### What is being asked
Print exactly the part opening with the line containing "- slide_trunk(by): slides" and closing with the line containing "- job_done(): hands", with both of those lines included.

-- START --

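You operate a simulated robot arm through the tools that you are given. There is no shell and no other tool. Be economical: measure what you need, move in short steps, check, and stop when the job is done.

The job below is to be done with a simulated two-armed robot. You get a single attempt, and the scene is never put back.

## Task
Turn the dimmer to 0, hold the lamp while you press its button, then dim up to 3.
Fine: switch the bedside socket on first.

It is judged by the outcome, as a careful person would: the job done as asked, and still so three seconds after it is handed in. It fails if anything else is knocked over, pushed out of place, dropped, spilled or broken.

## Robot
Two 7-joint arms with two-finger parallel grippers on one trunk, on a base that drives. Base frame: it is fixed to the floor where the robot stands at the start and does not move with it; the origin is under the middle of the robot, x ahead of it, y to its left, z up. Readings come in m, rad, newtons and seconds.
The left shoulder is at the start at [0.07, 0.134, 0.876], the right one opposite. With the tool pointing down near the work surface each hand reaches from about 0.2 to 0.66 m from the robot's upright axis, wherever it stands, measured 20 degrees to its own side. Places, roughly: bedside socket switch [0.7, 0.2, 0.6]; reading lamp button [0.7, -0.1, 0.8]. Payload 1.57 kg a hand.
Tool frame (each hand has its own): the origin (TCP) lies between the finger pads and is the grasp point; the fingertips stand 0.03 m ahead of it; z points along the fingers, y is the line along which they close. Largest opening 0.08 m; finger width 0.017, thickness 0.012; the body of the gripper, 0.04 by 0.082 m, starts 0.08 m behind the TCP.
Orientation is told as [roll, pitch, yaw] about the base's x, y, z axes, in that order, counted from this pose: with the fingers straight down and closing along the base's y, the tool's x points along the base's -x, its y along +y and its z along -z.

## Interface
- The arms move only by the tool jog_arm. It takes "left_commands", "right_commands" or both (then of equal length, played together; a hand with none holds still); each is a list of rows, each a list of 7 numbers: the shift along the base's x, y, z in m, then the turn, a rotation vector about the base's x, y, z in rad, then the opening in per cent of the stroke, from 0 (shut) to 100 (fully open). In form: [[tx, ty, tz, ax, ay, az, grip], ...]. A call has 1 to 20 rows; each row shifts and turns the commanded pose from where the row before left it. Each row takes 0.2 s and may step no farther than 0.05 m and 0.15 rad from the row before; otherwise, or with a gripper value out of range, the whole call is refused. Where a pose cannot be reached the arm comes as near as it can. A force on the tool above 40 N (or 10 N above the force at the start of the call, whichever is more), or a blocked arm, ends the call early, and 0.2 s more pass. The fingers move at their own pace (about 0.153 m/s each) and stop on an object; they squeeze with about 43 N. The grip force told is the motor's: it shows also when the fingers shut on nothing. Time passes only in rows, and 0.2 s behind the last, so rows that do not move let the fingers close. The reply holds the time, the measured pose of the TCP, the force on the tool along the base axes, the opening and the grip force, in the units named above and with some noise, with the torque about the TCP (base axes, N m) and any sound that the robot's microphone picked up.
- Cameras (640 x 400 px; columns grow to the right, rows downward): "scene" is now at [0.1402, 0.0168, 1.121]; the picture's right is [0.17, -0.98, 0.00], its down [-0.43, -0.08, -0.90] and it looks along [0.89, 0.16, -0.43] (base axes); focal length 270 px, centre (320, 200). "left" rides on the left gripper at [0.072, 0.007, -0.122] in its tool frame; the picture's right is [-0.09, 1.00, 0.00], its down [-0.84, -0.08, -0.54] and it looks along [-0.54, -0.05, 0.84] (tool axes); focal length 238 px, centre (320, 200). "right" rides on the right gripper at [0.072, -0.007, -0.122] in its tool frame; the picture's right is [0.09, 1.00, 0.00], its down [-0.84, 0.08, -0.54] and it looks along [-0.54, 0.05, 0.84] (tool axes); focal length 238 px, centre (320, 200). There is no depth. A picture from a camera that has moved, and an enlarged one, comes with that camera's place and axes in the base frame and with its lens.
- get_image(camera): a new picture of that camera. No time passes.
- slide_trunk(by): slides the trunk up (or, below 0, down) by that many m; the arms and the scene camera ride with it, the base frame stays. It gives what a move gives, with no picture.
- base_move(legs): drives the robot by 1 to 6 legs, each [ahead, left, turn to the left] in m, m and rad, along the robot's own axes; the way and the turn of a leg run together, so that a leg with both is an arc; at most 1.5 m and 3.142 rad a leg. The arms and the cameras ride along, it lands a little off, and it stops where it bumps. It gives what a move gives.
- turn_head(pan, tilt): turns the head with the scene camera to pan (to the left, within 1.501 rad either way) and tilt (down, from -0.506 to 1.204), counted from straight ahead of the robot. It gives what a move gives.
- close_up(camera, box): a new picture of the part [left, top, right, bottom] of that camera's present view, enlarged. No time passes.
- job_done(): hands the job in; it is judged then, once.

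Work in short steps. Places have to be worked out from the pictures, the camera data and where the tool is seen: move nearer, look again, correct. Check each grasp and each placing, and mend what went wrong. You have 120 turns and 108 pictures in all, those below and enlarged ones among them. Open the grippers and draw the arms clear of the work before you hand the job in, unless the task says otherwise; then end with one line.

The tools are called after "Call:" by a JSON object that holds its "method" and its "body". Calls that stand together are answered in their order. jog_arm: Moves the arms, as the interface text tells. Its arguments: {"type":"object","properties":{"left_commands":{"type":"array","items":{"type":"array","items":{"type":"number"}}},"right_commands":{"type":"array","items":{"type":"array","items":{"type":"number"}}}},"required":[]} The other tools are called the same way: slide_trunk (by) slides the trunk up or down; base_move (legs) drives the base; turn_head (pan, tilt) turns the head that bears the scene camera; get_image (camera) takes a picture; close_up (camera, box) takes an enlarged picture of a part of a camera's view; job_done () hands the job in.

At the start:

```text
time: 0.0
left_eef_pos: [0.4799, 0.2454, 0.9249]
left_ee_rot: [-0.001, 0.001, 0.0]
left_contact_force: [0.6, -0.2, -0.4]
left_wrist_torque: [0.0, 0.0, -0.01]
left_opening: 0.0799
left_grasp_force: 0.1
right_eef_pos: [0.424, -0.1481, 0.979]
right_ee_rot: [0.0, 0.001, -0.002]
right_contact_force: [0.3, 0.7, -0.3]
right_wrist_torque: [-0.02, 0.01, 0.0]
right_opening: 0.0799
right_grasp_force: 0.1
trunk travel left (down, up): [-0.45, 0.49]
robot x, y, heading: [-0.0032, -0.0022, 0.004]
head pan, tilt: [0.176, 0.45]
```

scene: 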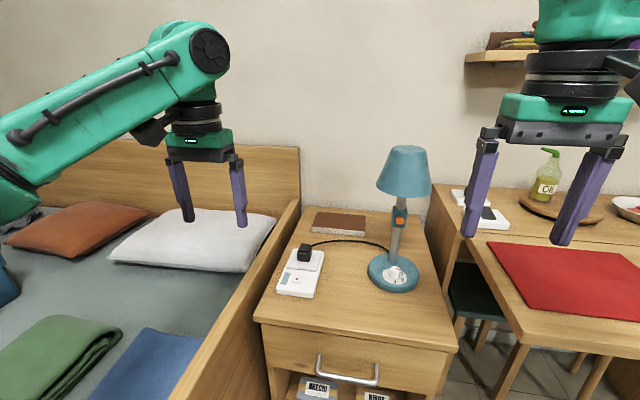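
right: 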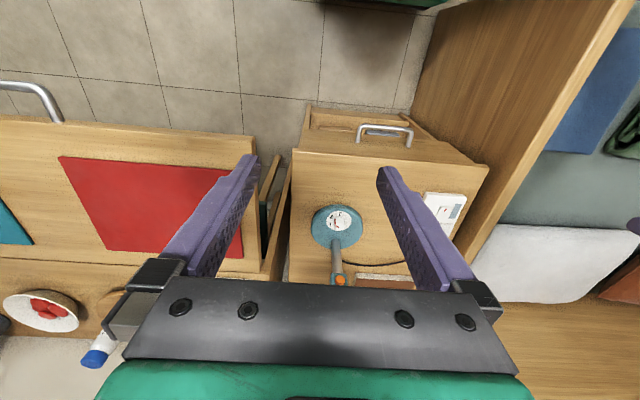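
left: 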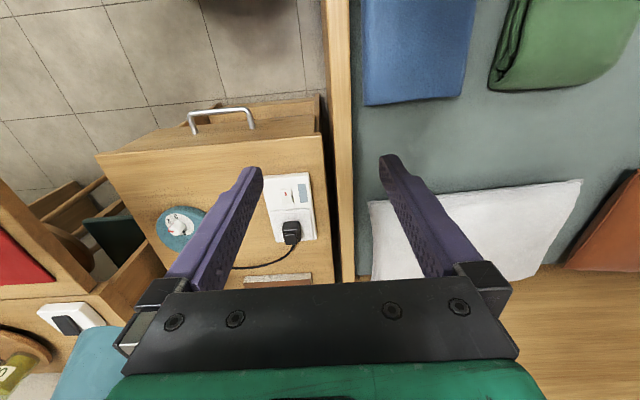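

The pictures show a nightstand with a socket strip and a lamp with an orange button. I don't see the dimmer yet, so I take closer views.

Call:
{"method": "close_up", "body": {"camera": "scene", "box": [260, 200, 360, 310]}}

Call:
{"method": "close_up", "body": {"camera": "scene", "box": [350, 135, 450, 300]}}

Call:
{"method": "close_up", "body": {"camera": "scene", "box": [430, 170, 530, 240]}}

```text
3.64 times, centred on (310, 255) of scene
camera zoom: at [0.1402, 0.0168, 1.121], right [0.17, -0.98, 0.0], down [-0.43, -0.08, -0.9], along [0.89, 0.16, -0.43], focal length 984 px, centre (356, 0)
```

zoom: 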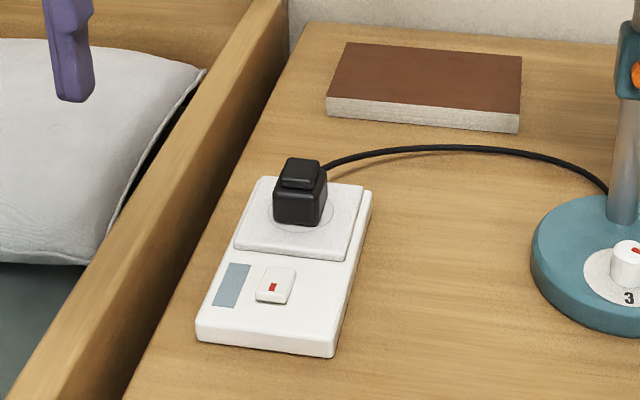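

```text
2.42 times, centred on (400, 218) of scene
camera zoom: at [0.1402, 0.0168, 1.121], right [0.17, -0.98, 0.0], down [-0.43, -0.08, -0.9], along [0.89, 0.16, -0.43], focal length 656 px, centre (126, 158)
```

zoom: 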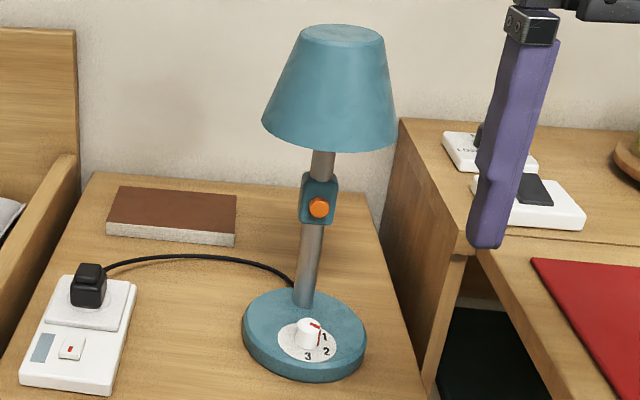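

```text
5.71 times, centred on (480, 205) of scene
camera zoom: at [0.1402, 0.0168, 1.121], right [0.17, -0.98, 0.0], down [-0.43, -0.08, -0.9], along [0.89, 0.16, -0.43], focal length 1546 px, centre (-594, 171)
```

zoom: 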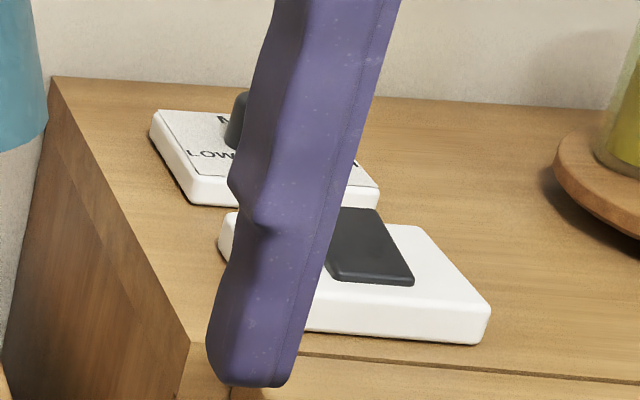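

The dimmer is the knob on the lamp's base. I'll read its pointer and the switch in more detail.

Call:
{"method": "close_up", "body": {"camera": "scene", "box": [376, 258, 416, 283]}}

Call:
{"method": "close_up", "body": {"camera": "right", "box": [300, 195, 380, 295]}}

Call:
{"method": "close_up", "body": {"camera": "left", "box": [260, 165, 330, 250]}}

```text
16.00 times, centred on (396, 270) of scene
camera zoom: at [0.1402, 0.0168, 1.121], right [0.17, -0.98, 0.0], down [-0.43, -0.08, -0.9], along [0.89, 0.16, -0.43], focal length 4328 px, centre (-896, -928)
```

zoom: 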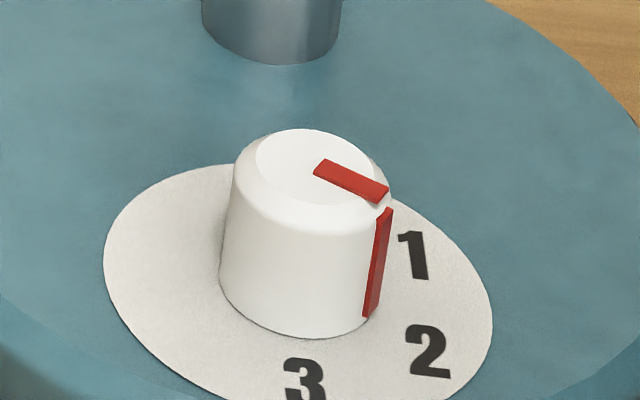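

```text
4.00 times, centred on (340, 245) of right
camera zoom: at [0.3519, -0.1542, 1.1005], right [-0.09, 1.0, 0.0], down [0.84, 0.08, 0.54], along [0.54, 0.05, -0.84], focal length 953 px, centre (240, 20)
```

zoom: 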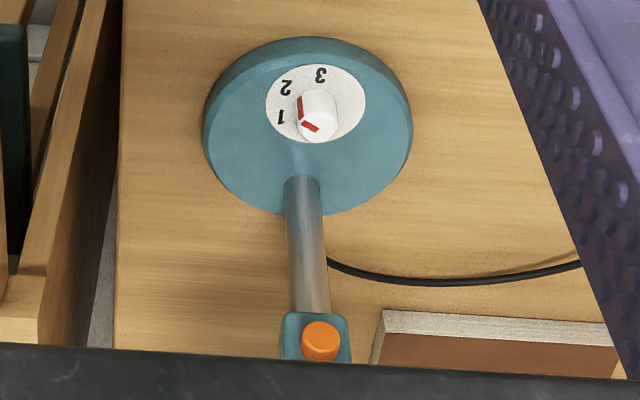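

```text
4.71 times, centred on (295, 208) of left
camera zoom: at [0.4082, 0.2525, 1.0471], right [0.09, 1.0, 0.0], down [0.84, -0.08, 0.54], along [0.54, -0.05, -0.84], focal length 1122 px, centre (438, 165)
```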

-- END --
-- START --

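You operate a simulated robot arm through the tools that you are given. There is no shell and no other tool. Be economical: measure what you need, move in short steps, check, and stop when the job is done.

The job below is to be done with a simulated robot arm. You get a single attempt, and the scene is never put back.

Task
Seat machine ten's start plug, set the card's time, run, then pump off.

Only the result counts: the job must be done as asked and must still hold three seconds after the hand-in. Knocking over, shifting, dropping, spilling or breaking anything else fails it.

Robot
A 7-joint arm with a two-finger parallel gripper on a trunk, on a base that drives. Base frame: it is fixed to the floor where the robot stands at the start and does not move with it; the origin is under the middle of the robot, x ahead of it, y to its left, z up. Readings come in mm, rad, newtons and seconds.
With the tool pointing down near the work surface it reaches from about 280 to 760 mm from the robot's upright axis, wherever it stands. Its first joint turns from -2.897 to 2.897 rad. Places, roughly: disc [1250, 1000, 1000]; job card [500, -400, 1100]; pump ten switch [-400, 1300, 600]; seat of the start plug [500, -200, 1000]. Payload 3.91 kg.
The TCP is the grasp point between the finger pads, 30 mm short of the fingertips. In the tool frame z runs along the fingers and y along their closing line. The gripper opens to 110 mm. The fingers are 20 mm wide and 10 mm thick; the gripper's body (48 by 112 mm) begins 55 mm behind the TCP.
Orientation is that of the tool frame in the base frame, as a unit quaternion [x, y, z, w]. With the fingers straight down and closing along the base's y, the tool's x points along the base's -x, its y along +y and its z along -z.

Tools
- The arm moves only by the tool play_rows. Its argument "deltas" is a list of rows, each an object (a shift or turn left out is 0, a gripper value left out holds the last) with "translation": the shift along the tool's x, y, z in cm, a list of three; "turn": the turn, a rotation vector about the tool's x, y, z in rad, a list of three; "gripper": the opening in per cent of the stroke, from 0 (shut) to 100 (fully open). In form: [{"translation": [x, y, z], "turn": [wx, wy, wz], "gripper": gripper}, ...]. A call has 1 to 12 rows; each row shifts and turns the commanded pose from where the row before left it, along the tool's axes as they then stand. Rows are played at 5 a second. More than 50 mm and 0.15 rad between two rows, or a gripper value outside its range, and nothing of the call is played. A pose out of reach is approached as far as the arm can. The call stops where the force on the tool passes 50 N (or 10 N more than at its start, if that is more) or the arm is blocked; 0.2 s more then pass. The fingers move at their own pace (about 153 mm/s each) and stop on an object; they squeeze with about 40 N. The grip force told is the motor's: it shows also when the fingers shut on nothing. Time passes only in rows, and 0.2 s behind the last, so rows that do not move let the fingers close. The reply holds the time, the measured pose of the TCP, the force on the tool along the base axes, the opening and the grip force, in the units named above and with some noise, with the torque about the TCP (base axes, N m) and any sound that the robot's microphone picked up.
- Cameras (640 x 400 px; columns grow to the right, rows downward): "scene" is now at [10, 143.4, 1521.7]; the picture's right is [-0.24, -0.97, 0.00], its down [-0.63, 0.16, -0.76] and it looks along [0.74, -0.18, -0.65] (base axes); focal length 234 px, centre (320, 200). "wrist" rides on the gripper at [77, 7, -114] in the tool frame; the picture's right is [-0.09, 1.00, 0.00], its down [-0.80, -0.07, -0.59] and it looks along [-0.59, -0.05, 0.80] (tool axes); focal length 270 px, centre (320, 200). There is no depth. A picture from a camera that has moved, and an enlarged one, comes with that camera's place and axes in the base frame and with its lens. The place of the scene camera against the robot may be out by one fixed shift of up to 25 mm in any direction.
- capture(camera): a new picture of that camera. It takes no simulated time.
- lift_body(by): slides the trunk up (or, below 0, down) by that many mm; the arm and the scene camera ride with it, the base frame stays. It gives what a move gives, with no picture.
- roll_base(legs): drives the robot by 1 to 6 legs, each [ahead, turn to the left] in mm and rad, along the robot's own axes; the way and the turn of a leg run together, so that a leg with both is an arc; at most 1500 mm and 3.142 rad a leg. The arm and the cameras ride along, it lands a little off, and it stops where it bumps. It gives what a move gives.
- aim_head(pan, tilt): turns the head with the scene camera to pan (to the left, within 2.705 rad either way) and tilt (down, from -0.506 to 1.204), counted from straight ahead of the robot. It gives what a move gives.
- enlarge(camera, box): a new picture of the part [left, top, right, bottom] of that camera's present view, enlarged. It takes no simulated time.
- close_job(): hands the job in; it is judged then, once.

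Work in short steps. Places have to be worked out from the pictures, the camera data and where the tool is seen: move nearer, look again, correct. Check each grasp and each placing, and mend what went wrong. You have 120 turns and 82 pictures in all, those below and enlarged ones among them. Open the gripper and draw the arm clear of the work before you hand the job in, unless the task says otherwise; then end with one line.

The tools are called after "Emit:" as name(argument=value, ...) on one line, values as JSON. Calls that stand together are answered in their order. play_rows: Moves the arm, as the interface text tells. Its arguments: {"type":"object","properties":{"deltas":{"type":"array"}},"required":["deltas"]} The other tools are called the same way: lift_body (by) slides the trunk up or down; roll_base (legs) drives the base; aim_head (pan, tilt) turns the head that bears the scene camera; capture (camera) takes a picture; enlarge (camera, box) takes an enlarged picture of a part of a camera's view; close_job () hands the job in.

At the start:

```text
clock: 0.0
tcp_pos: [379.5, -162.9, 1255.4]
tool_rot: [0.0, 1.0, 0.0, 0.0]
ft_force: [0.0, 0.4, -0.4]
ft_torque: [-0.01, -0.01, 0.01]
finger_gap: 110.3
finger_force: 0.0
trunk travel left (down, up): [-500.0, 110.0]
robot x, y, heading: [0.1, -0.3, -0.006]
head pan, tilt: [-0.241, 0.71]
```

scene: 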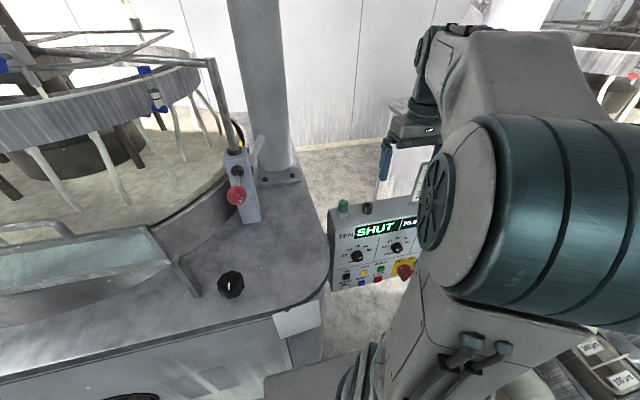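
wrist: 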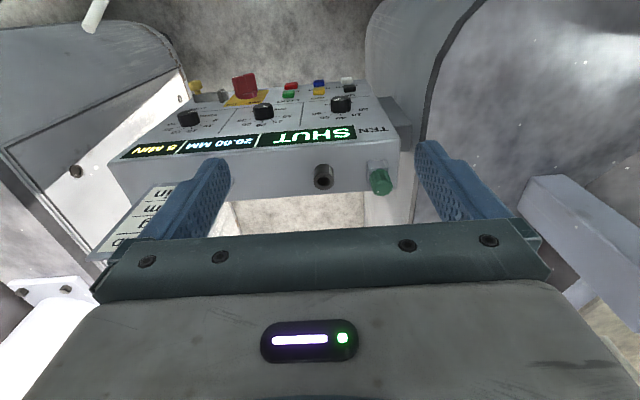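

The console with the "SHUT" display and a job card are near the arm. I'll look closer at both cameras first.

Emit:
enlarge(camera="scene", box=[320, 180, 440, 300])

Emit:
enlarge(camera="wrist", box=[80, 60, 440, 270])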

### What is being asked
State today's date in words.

-- END --

### Problem solution
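- slide_trunk(by): slides the trunk up (or, below 0, down) by that many m; the arms and the scene camera ride with it, the base frame stays. It gives what a move gives, with no picture.
- base_move(legs): drives the robot by 1 to 6 legs, each [ahead, left, turn to the left] in m, m and rad, along the robot's own axes; the way and the turn of a leg run together, so that a leg with both is an arc; at most 1.5 m and 3.142 rad a leg. The arms and the cameras ride along, it lands a little off, and it stops where it bumps. It gives what a move gives.
- turn_head(pan, tilt): turns the head with the scene camera to pan (to the left, within 1.501 rad either way) and tilt (down, from -0.506 to 1.204), counted from straight ahead of the robot. It gives what a move gives.
- close_up(camera, box): a new picture of the part [left, top, right, bottom] of that camera's present view, enlarged. No time passes.
- job_done(): hands the job in; it is judged then, once.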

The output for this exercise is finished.